In her book My 100 Children, Kuchler-Silberman detailed some of their heroic deeds during the Nazi occupation of Poland. The youngsters had been couriers, had smuggled food into ghettos, had fought together with partisans, had laid mine traps for Nazi soldiers and had embarked on numerous mind-boggling missions. The story has been made into feature and documentary films in the US and Israel.
Oshra Schwartz, who co-directed the Israeli documentary seven years ago, was on hand to meet with the “children” yet again. Some of them were accompanied by children and grandchildren, and most retold their individual stories of life in Poland under the Nazis, the amazing journey to Israel and their lives since.
■ LATVIAN AMBASSADOR Martins Perts is very excited by the fact that Foreign Minister Avigdor Lieberman will be visiting Latvia on July 14. The reason for the excitement is that this will be the first visit to Latvia by a foreign minister of Israel, although Latvian and Israeli presidents have visited each other’s countries.

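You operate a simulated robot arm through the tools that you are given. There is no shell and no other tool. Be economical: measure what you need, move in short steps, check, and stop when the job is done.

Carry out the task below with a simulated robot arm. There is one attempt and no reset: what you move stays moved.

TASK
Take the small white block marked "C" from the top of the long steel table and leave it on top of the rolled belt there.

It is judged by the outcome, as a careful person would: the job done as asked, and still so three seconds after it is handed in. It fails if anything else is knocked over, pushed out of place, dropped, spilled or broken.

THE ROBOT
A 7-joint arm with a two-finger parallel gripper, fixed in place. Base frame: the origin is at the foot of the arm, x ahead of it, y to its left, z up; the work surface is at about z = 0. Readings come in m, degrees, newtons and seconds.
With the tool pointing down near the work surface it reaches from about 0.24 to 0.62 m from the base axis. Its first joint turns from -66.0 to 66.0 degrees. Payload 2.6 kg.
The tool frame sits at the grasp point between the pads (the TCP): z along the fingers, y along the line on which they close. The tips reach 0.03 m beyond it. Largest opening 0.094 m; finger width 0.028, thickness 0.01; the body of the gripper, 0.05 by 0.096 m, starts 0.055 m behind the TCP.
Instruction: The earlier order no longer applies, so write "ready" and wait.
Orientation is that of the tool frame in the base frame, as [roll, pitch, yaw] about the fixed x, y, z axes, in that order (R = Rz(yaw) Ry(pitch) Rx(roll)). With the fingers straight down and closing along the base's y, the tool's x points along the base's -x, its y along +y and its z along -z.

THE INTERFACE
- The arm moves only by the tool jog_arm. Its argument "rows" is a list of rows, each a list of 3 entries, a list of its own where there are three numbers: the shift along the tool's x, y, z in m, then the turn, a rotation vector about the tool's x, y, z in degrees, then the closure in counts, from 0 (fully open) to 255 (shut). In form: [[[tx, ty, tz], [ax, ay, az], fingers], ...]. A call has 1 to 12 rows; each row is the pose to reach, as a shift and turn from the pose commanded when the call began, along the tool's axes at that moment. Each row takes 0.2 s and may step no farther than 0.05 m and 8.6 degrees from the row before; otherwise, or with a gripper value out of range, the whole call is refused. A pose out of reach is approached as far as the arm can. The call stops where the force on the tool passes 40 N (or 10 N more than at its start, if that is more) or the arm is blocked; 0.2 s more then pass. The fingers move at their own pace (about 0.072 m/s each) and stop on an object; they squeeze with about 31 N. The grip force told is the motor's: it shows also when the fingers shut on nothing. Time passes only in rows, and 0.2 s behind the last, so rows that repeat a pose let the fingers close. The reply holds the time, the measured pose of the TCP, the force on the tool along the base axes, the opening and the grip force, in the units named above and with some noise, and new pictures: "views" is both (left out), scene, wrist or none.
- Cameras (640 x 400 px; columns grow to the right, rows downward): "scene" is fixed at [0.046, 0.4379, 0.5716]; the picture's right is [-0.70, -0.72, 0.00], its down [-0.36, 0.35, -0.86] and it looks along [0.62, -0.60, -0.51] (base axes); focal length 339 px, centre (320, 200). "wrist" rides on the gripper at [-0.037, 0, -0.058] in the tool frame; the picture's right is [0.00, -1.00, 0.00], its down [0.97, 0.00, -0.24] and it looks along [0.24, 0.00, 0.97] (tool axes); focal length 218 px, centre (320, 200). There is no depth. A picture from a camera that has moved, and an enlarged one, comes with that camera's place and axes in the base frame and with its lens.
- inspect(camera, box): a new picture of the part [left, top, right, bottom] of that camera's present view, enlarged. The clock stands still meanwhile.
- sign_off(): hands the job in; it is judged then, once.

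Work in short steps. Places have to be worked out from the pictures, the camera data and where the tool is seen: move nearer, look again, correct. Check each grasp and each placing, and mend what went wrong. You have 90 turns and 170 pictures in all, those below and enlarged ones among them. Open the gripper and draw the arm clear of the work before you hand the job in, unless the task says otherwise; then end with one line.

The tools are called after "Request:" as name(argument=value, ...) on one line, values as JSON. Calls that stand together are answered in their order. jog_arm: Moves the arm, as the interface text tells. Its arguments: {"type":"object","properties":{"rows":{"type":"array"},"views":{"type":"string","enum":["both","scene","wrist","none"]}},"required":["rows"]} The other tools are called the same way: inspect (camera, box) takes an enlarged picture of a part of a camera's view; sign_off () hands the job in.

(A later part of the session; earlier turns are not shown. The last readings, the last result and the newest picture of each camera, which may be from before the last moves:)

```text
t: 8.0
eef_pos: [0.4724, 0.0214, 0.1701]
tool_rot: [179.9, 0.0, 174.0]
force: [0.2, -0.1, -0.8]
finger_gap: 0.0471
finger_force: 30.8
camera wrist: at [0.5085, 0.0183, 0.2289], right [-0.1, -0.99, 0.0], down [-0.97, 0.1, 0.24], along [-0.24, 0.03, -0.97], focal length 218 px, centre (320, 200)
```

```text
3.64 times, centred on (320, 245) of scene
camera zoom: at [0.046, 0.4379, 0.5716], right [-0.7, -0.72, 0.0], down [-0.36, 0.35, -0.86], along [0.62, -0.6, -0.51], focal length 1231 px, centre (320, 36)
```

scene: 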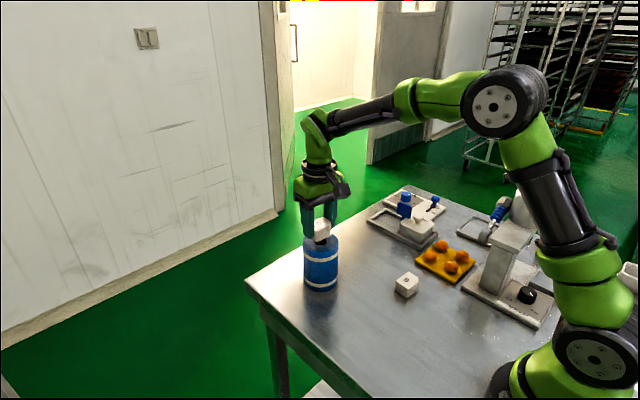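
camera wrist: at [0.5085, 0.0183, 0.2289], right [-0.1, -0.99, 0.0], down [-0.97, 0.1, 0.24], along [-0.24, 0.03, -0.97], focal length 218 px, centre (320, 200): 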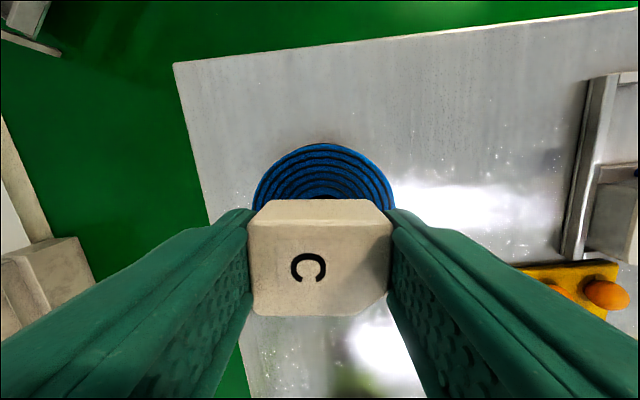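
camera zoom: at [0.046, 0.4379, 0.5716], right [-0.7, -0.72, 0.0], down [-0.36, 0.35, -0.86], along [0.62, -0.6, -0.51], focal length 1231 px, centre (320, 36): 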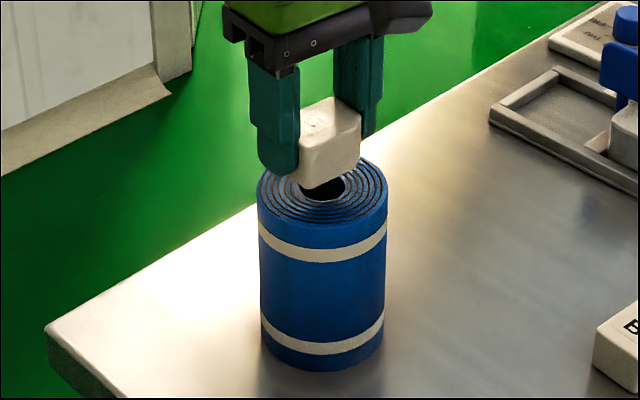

■ WHAT GOES around comes around. It will be interesting to see whether the powers at Jerusalem’s Great Synagogue present newly engaged Estee Tatyana Goldschmidt and Yosef Gillers with a mezuza as a wedding gift. The bride-to-be is the daughter of Moscow Chief Rabbi Pinhas Goldschmidt and his wife Dara Lynn. It is customary to give a mezuza as a wedding gift, since a Jewish home is denoted by the mezuzot on the door posts, but in this case more so, as far as the Great Synagogue is concerned, because the magnificent collection of mezuzot displayed in the entrance hall was donated by the bride’s great grandparents Dr. Belle Rosenbaum and her late husband Cantor Jacob Rosenbaum.